INSTRUCTIONS —
**1.** Cite the document passage exactly. Begin with "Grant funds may" and finish with "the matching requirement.".
**2.** Continue the document passage from where it stops.

DOCUMENT PASSAGE —
Reminder: Please review General Grant Information and Eligibility Requirements before proceeding.
Project Support is a new grant category that replaces Spark the Arts Grants. This category is designed to help organizations that are producing and/or presenting specific arts programs that engage audiences and participants. Organizations may apply for support for exemplary programs in any artistic discipline. Here are some examples of such programs:
- A single exhibition, performance, or two to three related events, such as a reading series
- An annually or regularly recurring event, such as a festival
- An artist residency or commission
- A literary publication
- Open: January 5, 2024
- Due: March 1, 2024
- Range: From $5,000 to $15,000
Who may apply
Organizations may apply for Project Support grants if they meet the North Carolina Arts Council’s general eligibility criteria:
- Must be a North Carolina-based nonprofit organization
- Must have a track record of producing high-quality programs for at least two years
- Must have prior-year organizational cash operating expenses of at least $20,000
An applicant that doesn’t meet the above criteria may apply with a fiscal agent that does. The details of fiscal agency for Project Support are listed below.
The following are not eligible for support through this category:
- Organizations that receive Sustaining Support for Arts Organizations grants or Statewide Service Organizations grants
- Designated and provisional county partners that receive the Grassroots Arts Program allocation for their county
- Projects that focus primarily on children and/or take place in schools
(Applicants whose projects emphasize this audience should refer to the guidelines for grants in the Arts-in-Education category.)
Scope and allowable expenses
Grant amounts range from $5,000 to $15,000. Organizations with prior-year expenses between $20,000 and $50,000 are eligible to apply for $5,000, the minimum grant award.
Grant funds may be used for artist fees, marketing, interpretive materials, contractual fees (including contractual personnel), and other related costs. With the exceptions of colleges and universities and arts organizations that are a part of another entity (such as a municipality), organizations may use up to half of the grant amount for administrative overhead expenses, including salaries that are directly related to the project. Applicants from Tier 2 and Tier 3 counties may apply for up to two-thirds of the overall project expenses and must provide a cash match for the remaining third. For applicants from economically distressed Tier 1 counties, we will waive the matching requirement.
Grant funds must be spent between July 1, 2024, and June 30, 2025.

DATASET SECTION —
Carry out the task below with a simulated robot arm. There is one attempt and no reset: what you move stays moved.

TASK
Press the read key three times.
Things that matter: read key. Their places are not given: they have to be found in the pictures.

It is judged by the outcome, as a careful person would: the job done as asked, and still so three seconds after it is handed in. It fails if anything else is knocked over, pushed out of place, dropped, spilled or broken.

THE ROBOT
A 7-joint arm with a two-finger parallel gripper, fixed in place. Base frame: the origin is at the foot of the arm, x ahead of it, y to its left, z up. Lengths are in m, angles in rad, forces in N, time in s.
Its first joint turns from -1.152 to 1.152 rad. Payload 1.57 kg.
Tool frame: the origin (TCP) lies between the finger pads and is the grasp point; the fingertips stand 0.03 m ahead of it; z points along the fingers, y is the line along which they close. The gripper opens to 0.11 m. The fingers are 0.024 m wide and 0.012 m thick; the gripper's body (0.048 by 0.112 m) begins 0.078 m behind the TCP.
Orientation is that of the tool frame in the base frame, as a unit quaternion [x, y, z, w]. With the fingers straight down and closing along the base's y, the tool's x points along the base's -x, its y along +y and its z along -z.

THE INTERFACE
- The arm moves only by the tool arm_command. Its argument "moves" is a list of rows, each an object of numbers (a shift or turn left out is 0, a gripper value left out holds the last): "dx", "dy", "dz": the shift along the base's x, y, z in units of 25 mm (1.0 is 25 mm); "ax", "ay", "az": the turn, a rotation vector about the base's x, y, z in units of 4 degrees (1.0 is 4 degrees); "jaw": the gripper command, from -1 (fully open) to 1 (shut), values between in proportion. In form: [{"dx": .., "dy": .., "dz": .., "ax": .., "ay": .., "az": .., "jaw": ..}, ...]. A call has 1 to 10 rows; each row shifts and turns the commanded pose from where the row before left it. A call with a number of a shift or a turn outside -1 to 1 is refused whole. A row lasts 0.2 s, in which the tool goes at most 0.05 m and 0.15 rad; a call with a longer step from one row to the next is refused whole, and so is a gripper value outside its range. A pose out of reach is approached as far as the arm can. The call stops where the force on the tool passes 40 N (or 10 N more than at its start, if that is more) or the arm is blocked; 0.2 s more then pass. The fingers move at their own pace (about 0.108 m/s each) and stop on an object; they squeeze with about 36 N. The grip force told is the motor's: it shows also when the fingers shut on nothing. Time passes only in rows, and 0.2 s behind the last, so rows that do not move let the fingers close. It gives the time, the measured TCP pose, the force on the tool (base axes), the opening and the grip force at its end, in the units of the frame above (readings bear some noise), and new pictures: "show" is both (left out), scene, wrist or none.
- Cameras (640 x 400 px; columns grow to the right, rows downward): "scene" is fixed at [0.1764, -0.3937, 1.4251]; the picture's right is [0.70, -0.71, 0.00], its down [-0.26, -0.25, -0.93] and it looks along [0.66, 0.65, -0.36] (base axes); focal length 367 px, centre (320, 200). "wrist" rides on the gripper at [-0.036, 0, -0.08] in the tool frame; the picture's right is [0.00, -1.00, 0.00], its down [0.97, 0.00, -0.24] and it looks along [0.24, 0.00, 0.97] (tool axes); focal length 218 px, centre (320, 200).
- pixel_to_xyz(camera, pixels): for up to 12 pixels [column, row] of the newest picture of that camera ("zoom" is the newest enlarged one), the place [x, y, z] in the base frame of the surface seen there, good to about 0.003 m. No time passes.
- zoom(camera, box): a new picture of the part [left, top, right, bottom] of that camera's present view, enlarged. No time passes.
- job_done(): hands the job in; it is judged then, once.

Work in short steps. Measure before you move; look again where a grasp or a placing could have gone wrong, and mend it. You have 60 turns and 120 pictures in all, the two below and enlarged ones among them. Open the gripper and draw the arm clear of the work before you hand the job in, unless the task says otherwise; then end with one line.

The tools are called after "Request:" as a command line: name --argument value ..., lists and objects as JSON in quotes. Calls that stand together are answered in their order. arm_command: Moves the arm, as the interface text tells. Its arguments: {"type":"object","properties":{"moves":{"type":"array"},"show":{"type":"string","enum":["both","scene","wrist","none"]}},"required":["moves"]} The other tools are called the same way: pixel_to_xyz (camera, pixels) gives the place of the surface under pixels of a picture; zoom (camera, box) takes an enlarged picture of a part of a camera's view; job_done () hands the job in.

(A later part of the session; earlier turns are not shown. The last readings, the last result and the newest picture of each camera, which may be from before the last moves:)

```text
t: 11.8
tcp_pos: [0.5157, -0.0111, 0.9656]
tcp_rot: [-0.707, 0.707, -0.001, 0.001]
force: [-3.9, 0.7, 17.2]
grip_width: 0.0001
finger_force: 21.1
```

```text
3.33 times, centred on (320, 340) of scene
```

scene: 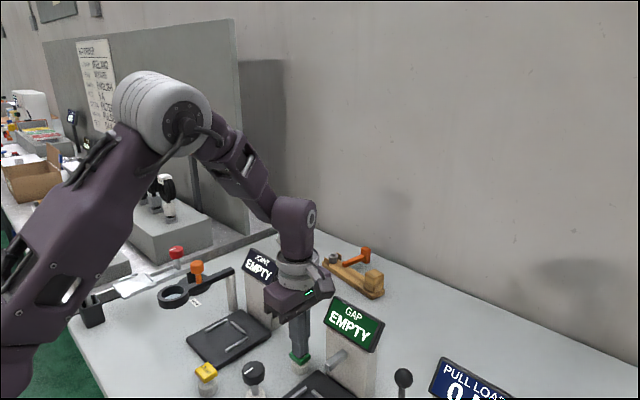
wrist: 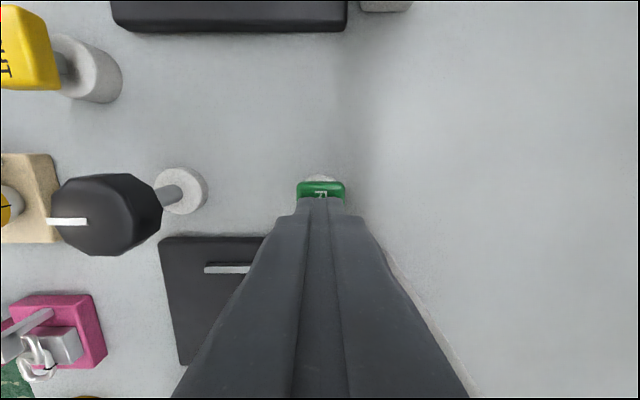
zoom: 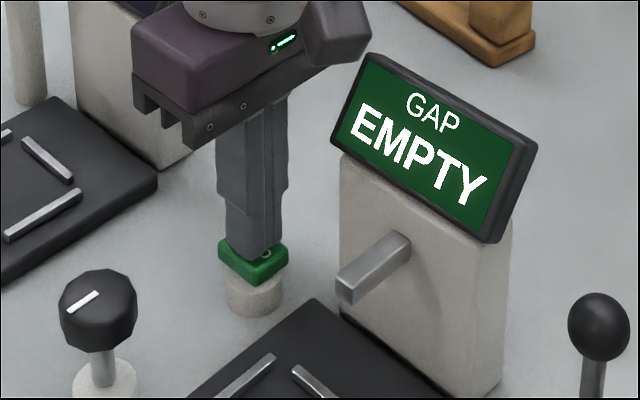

ANSWERS IN ORDER —
**1.**
Grant funds may be used for artist fees, marketing, interpretive materials, contractual fees (including contractual personnel), and other related costs. With the exceptions of colleges and universities and arts organizations that are a part of another entity (such as a municipality), organizations may use up to half of the grant amount for administrative overhead expenses, including salaries that are directly related to the project. Applicants from Tier 2 and Tier 3 counties may apply for up to two-thirds of the overall project expenses and must provide a cash match for the remaining third. For applicants from economically distressed Tier 1 counties, we will waive the matching requirement.

**2.**
How we make funding decisions
We evaluate applications using the following criteria:
- Artistic value of the program
- Benefit of the program to the audience, participants, and broader community and relevance to the applicant’s audience development goals
- Involvement of artists and representative community partners, as appropriate to the project’s themes and content
- Feasibility of the project and organizational capacity to implement it
Submit your application through the GO Smart grant portal.
The following questions and documents will be required for the application. Reach out to your staff contact for questions or application assistance.
In addition to contact information, you will be asked to submit your organization’s mission statement, an organizational history, and both an Employer Identification Number (EIN) and Unique Entity Identifier (UEI) number.
- Describe the exemplary artistic project you are proposing for funding, including the date(s) and a summary of the project activities. For a recurring event, such as a festival, explain how the proposed activities show development or improvement from the previous year’s activity.
- Name the selected artists and outside professionals you are working with and explain how and why they were chosen. State the rate of compensation for each artist and professional contracted for services. Describe other key people involved in the project, citing their roles and their expertise. Provide the demographic attributes of all artists and professionals who will be involved.
- Describe the educational and community programs you are proposing for the project, such as lectures and talks, residencies, workshops, family days, interdisciplinary programs, and outreach activities. How will the artists and professionals you identified in #2 above be involved in each program?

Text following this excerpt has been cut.